Advocates for the Quebec mining industry are voicing objections to the Charest government’s proposed amendments to the Mining Act. According to the Association de l’exploration minière du Québec (AEMQ), many provisions of Bill 14 would be harmful to mineral exploration if the bill were adopted.
Valérie Filion, executive director of AEMQ, has issued many public statements since the Quebec government completed special consultations on Bill 14 in late August 2011. In an interview with CIM Magazine, she was even more scathing: “We know that the Ministère conducted no impact study on Bill 14.”
However Serge Simard, minister of mines for the province, believes industry concerns merely represent growing pains, and will pass. “There is some resistance to change, which is completely normal,” he remarked.
Some sections of the bill, notably Article 91, are already in effect, and will only be overturned if the bill does not pass. Article 91 adds a new section, 304.2, to the Mining Act. Under this new legislation, Regional County Municipalities (RCMs) are able to withdraw staking in zones that lie within an “urbanized perimeter” or in any “area dedicated to vacationing.” This came into effect last May, and according to Simard, “local municipalities and regions will have a year to indicate their position on mining development to the Ministère des Ressources naturelles et de la Faune.” Discussions are continuing with the Ministère des affaires municipales to define how this should be implemented.

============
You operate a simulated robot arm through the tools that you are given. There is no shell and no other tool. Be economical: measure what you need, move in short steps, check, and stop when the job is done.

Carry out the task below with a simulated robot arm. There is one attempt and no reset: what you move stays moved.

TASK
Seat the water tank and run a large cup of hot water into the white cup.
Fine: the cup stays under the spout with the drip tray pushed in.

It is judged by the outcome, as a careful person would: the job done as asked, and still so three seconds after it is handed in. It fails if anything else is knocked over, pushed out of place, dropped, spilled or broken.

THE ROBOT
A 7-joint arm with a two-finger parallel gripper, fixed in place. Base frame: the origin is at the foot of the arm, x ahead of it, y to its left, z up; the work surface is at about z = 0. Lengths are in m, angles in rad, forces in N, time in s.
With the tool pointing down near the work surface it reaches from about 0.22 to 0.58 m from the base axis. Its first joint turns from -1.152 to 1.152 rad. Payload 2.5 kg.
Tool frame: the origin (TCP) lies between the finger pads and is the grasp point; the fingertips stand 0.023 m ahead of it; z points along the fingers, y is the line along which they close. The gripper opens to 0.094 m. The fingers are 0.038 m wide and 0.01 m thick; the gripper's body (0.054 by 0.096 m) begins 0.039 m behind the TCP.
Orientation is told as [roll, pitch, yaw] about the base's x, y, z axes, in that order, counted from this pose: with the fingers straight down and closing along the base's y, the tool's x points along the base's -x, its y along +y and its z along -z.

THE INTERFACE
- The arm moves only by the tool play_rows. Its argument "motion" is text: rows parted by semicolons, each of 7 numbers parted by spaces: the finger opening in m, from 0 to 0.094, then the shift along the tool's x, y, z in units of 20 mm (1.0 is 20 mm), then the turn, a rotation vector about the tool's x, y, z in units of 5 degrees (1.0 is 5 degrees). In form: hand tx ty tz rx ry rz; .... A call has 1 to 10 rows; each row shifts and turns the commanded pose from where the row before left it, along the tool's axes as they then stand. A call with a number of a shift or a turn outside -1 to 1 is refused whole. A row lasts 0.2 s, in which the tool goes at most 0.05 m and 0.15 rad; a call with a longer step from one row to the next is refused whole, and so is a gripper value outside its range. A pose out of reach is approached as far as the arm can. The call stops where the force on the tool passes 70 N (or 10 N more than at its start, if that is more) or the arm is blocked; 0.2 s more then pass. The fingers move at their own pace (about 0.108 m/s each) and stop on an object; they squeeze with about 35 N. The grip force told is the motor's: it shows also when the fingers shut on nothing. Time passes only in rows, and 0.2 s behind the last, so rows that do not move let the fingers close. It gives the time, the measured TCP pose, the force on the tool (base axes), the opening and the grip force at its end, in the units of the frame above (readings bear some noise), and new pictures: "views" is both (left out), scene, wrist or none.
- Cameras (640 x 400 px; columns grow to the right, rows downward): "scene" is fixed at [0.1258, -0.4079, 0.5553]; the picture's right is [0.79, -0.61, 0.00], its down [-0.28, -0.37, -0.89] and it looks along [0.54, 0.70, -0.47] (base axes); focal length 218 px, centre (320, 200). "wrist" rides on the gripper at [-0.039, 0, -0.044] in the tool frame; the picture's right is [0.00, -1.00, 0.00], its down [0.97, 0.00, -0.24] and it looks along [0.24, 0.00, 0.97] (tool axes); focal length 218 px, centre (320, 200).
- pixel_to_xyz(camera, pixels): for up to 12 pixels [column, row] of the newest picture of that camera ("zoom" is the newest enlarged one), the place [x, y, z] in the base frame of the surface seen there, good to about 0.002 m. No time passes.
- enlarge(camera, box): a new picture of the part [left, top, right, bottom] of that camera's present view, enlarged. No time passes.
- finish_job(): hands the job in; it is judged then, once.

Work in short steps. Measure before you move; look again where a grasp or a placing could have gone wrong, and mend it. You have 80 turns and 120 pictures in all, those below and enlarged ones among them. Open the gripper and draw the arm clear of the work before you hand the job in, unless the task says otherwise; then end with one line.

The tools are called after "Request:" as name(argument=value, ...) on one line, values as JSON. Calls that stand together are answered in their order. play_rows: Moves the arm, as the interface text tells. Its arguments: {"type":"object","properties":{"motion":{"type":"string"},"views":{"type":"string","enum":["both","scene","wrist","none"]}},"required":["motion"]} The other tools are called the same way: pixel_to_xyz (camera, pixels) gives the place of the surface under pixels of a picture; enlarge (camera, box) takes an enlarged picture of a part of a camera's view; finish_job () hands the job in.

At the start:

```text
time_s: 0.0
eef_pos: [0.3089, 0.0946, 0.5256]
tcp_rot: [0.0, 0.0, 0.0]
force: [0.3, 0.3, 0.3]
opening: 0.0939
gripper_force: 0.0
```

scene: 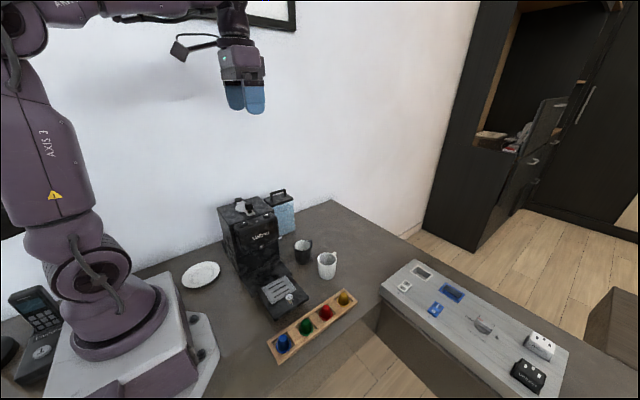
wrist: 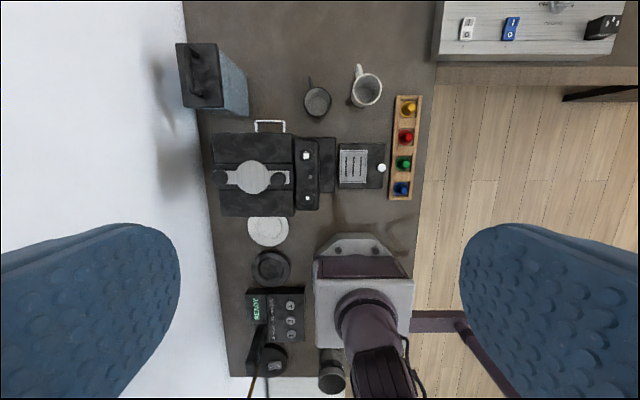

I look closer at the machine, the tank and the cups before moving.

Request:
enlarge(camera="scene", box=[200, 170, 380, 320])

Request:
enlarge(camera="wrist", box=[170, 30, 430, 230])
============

Mining title holders located within affected areas would need to get the municipality’s consent before performing any work. No compensation is to be given if work cannot be performed because of lack of consent, which irritates the AEMQ. “If there’s no agreement with the municipality, the title holder will only be entitled to compensation for work performed since 1988,” said Filion. “It is as if you were to buy a house and renovate it, only to have it expropriated and to be reimbursed for the renovations, but not the property value. We think that the value of an exploration project isn’t limited to the work performed on it.”

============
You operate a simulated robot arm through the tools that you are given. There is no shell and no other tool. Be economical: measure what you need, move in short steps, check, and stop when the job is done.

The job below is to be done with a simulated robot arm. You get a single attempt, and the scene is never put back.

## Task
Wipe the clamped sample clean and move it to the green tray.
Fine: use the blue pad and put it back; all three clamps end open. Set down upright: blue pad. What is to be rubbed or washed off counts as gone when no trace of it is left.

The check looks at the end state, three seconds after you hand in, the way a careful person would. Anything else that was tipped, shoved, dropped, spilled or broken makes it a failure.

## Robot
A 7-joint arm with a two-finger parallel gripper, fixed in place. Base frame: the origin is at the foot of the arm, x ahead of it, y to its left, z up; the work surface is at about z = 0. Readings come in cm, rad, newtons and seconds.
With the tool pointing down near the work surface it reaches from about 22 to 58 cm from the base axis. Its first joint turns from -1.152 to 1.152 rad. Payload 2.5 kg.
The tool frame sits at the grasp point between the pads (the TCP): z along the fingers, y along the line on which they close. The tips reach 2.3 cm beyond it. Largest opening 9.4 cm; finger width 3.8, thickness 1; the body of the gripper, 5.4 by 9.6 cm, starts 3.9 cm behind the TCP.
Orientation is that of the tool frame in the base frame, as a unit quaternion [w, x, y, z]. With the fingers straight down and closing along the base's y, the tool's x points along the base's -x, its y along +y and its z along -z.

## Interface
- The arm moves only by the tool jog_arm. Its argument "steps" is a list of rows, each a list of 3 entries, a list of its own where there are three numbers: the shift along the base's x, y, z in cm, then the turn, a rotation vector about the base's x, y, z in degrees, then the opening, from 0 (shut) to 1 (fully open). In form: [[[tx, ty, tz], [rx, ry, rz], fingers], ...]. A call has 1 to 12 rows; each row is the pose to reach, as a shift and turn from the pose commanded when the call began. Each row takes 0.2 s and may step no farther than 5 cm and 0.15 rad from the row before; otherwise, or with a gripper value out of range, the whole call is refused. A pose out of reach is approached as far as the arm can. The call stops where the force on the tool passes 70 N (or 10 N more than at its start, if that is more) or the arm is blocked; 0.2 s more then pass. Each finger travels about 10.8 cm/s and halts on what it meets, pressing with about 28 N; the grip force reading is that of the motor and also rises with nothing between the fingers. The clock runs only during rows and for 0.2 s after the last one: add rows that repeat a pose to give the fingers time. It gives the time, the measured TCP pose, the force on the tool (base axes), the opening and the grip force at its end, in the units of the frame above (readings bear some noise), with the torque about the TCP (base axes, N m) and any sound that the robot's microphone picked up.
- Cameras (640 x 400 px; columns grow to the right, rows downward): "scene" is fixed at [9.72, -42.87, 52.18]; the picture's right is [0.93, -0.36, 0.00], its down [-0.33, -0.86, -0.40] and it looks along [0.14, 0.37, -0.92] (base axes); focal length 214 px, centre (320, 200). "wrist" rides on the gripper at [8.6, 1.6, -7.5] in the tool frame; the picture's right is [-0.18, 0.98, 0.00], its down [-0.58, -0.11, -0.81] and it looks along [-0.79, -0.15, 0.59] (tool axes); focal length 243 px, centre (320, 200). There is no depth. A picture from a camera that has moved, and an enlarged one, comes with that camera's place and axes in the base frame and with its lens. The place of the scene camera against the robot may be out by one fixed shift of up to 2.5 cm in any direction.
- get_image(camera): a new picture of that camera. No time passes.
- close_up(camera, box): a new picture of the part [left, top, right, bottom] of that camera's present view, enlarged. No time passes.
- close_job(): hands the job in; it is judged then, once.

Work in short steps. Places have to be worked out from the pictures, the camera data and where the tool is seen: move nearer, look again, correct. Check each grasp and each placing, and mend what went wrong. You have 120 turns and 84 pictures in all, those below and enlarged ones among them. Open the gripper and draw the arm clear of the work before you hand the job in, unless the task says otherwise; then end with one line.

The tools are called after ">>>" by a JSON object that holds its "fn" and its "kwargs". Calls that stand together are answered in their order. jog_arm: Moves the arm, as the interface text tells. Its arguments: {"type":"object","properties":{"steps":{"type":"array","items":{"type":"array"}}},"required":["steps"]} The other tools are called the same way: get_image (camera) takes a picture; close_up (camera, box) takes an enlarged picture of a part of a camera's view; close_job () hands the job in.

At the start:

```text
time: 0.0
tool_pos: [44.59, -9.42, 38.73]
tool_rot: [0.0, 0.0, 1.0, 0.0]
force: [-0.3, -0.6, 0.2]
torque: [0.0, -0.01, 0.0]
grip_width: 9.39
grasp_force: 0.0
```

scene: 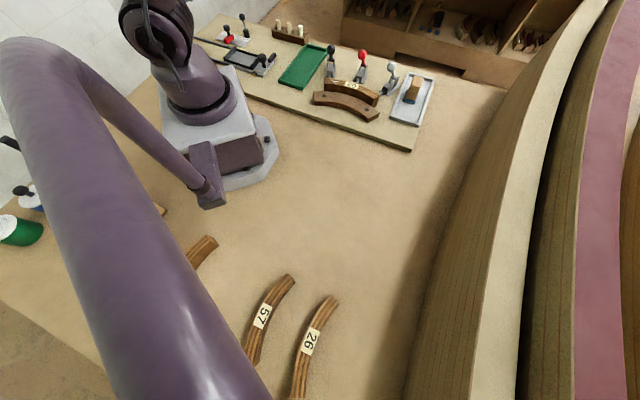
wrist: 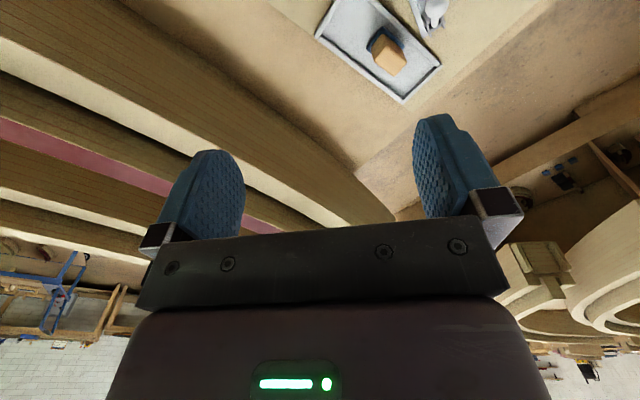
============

Filion estimates that at least 8,000 valid mining titles are threatened by Article 91. She believes it is likely contractors will take legal action against the government if they are forced to abandon their claims because of inability to mine them.
The stipulations regarding vacation areas appear in Article 96.1 of the bill. According to the AEMQ, the definition of an “area dedicated to vacationing” is too broad and makes life impossible for investors and managers of junior exploration companies. “Investors that use the mining title management system (GESTIM) will not be able to find out if their claims are valid. The provisions on vacation areas are already in effect, but GESTIM can’t provide us with correct information on them,” Filion pointed out.

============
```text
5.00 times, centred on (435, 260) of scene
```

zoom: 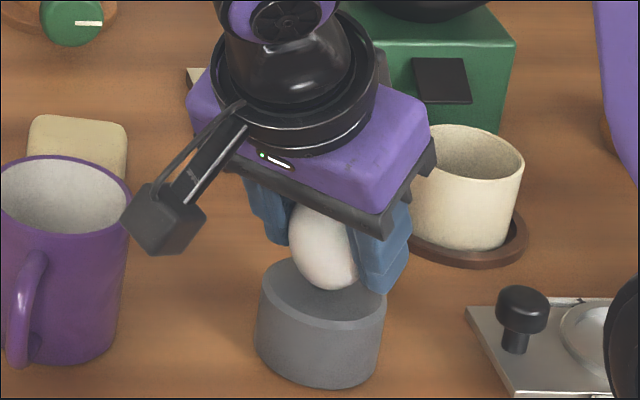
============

The head office of the AEMQ is at Rouyn-Noranda, and the municipality has established a committee to examine the impact of the new bill. Filion noted that major parts of the town could be affected. “The industrial park, the airport, and even Aurizon’s Joanna project are located in these vacation zones, which are theoretically excluded,” she said.
Between the first draft of the new mining plan submitted in Bill 79, which died in December 2010, and the introduction of Bill 14, there was turmoil created by shale gas exploration in the St. Lawrence Valley. According to Filion, exploration companies are victims of bad press in the gas industry, and are also plagued by the problem of orphaned mining sites revealed by the report from the auditor general of Québec in April 2009.
“Our members had nothing to do with the problems raised in this report. For most people, there’s no difference between exploring and operating,” she said.
Minister Simard acknowledges that section 304.2 stems directly from concerns raised in the shale gas debate. “For projects that are in the pipeline, but not yet established, we request a public hearing, with an environmental impact assessment. You must understand that from here on in, if there isn’t social acceptability, there will be no project,” asserted the minister.
He added that better supervision of relations between developers and communities will prevent “people from lying in front of drills.” According to Simard, Bill 14 will allow municipalities to truly be “involved” in projects they endorse. “Everyone will work towards moving the project forward. Perhaps it’ll take a little longer, but I’m not quite sure.”
“They’re always talking about the need for social acceptability in communities,” replied Filion. “But for controversial projects that have made headlines, the new bill will not solve anything.” In 2011, there were intense debates on mining development opportunities in the municipalities of Estrie and the Laurentians.
Already, companies and citizens have started to react to the evolving political landscape in Quebec. Bowmore Exploration has taken note of the opposition in Saint-Camille, a township located in Les Sources RCM. The Montreal-based group plans to conduct its research elsewhere for 2012. In the Rivière-du-Nord RCM, the Pacific Arc Resources project is raising opposition as well. A petition submitted to the National Assembly by the Member for Bertrand was signed by 4382 citizens against mining projects in Basses-Laurentides vacation zones.